ARTICLE:

Film Nerd 2.0: To Scare or Not To Scare

One of the conversations we have ongoing right now at Casa De McWeeny is “how scary is too scary”?

It’s an important question to ask.  My wife is of the opinion that no scary movies is just about the perfect amount for kids who are 7 and 4 years old, respectively.  I disagree.  I think kids crave stories about monsters and that being scared is an important part of our maturation process as we start to digest the stories we’re told. 

I don’t think you should jump right to “Dawn Of The Dead” for a 3-year-old, of course, but I do think there’s a certain amount of anxiety and fear that is enjoyable, especially at a young age when films have a special power over us.  You feel films in a different way as a kid.  You’re still learning about how the world works, and you’re still trying to figure out adults, and you’re using movies as one of the ways you start to really put those puzzle pieces together.

The question at the start of things is how do you introduce scary material to your kids, and we’ve experimented with it on several occasions.  At the bottom of this article, you’ll see links to where I wrote about an early screening of “The Dark Crystal” that absolutely infuriated two-year-old Allen.  I wrote about scaring the crap out of both of them in a good way with “Jurassic Park,” and their fascination with dinosaurs has only gotten more pronounced since that screening.  I wrote about the existential fear that creeped in around the edges of a screening of “Close Encounters,” and how I was unprepared for the fear that hit them.  I wrote about both the Tim Burton LACMA exhibit and the first screening we had of “Pee-Wee’s Big Adventure,” and how those scares worked on them.

RECORD LIST:
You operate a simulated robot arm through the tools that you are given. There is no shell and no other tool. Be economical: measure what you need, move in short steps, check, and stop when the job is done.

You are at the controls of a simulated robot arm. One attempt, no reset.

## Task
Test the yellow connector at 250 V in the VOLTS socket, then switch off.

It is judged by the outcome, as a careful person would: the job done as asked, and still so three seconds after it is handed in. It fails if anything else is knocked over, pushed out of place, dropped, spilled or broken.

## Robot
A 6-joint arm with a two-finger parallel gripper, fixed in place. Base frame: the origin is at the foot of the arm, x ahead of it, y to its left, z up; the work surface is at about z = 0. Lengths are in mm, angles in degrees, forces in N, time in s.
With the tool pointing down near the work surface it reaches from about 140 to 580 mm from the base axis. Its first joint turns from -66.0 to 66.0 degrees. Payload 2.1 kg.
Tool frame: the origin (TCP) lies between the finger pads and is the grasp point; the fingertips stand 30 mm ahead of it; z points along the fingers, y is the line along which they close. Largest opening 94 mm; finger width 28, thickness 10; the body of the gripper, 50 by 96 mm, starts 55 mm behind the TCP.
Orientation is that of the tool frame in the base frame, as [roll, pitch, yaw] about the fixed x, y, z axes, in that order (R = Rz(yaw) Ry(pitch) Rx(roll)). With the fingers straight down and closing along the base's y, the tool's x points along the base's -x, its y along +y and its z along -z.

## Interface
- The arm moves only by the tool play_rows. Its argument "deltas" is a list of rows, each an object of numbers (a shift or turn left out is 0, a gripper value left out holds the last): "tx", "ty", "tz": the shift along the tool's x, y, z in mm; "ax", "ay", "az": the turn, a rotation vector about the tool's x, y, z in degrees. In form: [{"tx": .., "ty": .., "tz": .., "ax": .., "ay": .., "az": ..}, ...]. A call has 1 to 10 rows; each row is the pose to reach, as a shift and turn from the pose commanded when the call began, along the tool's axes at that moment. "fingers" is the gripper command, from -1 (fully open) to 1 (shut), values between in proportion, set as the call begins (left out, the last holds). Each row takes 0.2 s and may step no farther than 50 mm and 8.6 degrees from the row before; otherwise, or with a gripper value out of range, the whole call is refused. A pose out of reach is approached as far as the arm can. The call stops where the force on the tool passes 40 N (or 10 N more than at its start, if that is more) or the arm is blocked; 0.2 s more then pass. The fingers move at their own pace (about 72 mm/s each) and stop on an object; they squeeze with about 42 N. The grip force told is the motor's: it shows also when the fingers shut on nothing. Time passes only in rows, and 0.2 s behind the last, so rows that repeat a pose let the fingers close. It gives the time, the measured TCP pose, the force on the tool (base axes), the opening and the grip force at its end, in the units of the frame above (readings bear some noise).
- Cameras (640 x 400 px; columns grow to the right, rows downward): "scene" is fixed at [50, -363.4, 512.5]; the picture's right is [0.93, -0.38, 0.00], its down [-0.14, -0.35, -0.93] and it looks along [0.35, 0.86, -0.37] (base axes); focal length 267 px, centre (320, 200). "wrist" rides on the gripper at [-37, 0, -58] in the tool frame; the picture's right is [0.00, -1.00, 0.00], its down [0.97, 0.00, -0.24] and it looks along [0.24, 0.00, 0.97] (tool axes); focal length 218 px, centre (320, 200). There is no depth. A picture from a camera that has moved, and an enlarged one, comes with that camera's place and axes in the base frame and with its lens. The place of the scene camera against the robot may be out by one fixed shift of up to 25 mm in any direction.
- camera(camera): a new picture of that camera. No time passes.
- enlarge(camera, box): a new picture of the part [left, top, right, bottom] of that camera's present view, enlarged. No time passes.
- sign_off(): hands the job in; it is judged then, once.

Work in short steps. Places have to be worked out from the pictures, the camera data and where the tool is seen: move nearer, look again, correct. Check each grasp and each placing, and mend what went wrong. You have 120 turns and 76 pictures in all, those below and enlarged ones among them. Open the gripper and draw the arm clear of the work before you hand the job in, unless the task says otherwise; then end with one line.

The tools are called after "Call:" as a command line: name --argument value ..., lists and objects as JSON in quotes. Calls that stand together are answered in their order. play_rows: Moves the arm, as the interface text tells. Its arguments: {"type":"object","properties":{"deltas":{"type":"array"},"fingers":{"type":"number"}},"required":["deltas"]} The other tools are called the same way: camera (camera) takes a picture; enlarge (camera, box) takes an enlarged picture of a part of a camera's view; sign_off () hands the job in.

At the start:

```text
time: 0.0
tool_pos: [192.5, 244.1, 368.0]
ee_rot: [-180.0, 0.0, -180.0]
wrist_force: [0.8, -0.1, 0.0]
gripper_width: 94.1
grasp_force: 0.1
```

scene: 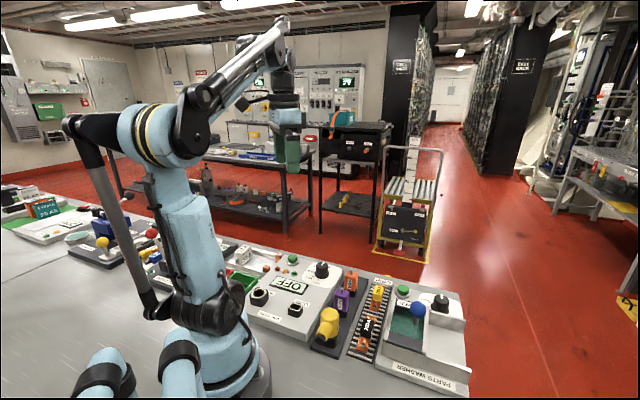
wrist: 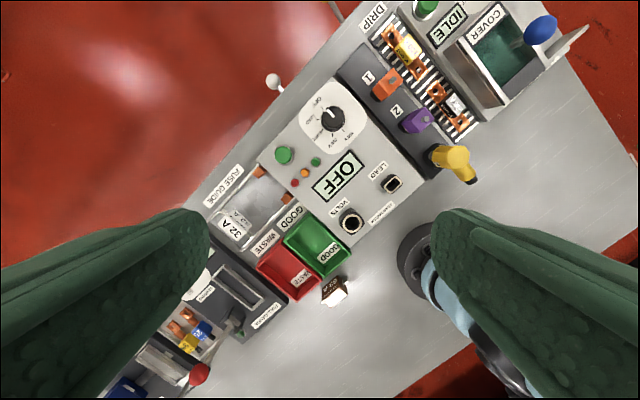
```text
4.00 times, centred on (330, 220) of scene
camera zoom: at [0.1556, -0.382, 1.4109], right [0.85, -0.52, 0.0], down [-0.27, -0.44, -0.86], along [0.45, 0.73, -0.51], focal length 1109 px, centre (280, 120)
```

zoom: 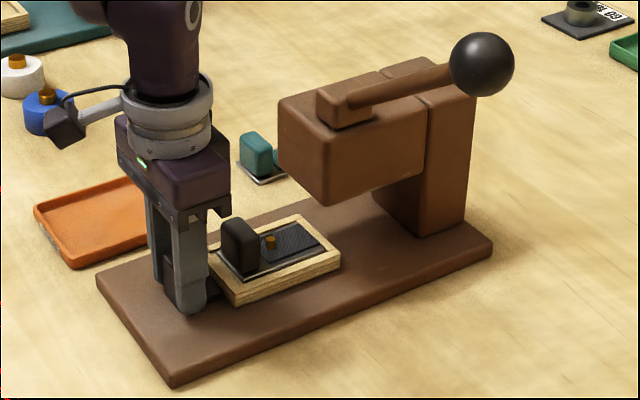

TASK SET:
- A) Begin at the line that has "Test the yellow", stop after the line that has "Tool frame: the", and repeat exactly those lines, nothing more.
- B) Supply the part of the article that comes after its last sentence.

ANSWERS IN ORDER:
- A)
Test the yellow connector at 250 V in the VOLTS socket, then switch off.

It is judged by the outcome, as a careful person would: the job done as asked, and still so three seconds after it is handed in. It fails if anything else is knocked over, pushed out of place, dropped, spilled or broken.

## Robot
A 6-joint arm with a two-finger parallel gripper, fixed in place. Base frame: the origin is at the foot of the arm, x ahead of it, y to its left, z up; the work surface is at about z = 0. Lengths are in mm, angles in degrees, forces in N, time in s.
With the tool pointing down near the work surface it reaches from about 140 to 580 mm from the base axis. Its first joint turns from -66.0 to 66.0 degrees. Payload 2.1 kg.
Tool frame: the origin (TCP) lies between the finger pads and is the grasp point; the fingertips stand 30 mm ahead of it; z points along the fingers, y is the line along which they close. Largest opening 94 mm; finger width 28, thickness 10; the body of the gripper, 50 by 96 mm, starts 55 mm behind the TCP.

- B)
And in that “Jurassic Park” piece, I wrote briefly about a bad experience we had with “Abbott and Costello Meet Frankenstein.”  That is the last movie I would think of as a traumatic horror film.  In fact, the whole reason I tried the film for him is because it seemed like the right gateway movie.  After all, he had this whole series of monster books that were given to him by his godfather when he was young, each one about a different monster or type of monster, and he was already very familiar with the iconography of the Universal monsters.  I figured showing them a movie where the monsters were played mostly for laughs would be a good way to ease them in.

What I didn’t count on was how much Toshi identified with Costello.  When you think about it, Costello is basically just a big kid.  And while the movie is often very funny, the monsters are mostly played straight.  Toshi hung with it for a while, but there’s a scene in the film where Lawrence Talbot (Lon Chaney Jr.) has locked himself into his hotel room because he knows his transformation is upon him, and he doesn’t want to hurt anyone.  Costello goes to deliver some luggage in his room, not realizing that Talbot has already changed.  As the Wolf Man shadowed Costello around the room, directly behind him, unobserved, Toshi couldn’t take it anymore.  He stood up and shook his head at me.  “No.  No, Daddy.  I’ll watch this when I’m seven.”  With that, he was gone.

That seems like a really specific age for him to have named two years ago, but sure enough, this year he seems to finally be developing a bit of a taste for being scared.  Rather, he likes watching things that are meant to be scary but that don’t actually scare him.  That’s a fine line to negotiate, and it hasn’t been easy finding films that satisfy his very particular criteria.  We did finally double back to “Abbott & Costello Meet Frankenstein,” and sure enough, he loves that movie now.  He’s probably seen it a half-dozen times, and now he loves the moments that scared him so badly at first.  Because he seemed comfortable with the iconography, we decided to try some of the Universal monster movies and see how they played for the boys.

First up was “Creature From The Black Lagoon,” and later that same weekend, the original James Whale “Frankenstein.”  Watching the two of them so close together, it occurred to me that what make the Universal monsters so different from most horror films is the unmistakable undercurrent of pathos that is so important to the films.  Yes, the Gill-Man is freaky, and yes, that image of him swimming along upside down, just below Julie Adams, is one of the great creep-me-out images of my childhood, but there is such sadness to the way he behaves.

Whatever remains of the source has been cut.